**The request**:
Pick every line with "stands" from the material below.

**Dataset excerpt**:
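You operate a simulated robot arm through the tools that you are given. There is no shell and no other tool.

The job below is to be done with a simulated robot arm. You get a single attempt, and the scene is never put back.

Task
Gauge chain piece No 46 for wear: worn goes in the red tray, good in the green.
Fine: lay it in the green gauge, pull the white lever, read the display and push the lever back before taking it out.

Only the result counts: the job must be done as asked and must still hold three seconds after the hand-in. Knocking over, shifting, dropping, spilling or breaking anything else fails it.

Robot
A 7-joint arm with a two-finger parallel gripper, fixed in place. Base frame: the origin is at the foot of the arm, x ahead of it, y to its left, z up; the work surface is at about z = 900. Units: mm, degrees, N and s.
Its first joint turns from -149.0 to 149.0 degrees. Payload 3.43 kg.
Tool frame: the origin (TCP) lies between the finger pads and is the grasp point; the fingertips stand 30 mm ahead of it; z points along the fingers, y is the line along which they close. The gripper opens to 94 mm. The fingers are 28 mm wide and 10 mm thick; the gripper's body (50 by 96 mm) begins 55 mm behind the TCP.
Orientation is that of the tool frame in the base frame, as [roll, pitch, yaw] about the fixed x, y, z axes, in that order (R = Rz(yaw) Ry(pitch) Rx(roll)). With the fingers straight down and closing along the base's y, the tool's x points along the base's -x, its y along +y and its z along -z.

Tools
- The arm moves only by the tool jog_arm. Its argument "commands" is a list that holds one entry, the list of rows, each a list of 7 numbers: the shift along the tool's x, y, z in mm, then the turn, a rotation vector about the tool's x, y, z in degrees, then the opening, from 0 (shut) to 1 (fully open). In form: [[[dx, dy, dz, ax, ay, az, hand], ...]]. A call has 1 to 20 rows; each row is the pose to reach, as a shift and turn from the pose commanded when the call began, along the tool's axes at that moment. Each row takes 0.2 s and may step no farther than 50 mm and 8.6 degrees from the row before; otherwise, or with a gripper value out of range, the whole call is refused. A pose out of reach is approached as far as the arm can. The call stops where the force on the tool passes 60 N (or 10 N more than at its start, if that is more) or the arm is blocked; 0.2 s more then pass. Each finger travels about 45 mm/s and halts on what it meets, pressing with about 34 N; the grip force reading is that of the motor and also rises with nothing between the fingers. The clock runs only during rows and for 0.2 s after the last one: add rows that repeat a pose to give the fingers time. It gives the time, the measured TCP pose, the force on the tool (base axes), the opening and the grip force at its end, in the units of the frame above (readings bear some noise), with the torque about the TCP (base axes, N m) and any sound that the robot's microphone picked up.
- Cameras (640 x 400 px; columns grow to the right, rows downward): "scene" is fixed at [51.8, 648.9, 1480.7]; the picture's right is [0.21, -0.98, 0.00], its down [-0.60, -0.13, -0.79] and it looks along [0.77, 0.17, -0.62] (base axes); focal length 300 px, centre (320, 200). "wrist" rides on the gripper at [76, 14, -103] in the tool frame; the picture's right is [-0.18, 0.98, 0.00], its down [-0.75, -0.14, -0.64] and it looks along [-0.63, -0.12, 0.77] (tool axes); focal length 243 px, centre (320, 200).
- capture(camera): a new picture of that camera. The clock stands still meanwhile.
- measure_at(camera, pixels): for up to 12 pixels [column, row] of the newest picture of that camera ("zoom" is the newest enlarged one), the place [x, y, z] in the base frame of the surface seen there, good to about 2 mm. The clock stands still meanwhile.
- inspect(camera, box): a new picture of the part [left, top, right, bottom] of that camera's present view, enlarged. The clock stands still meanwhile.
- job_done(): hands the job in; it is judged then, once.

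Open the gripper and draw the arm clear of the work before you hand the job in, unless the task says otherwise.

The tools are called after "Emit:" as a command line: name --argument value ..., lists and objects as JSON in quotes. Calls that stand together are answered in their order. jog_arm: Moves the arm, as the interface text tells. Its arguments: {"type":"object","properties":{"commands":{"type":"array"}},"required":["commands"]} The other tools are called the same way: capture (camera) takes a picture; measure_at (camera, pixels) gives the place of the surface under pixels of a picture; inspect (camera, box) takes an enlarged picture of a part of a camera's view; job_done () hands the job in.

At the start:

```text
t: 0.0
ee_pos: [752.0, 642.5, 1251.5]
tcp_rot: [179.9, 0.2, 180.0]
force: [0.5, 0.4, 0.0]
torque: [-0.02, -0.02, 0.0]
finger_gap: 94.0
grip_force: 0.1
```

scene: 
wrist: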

**Complete response**:
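- capture(camera): a new picture of that camera. The clock stands still meanwhile.
- measure_at(camera, pixels): for up to 12 pixels [column, row] of the newest picture of that camera ("zoom" is the newest enlarged one), the place [x, y, z] in the base frame of the surface seen there, good to about 2 mm. The clock stands still meanwhile.
- inspect(camera, box): a new picture of the part [left, top, right, bottom] of that camera's present view, enlarged. The clock stands still meanwhile.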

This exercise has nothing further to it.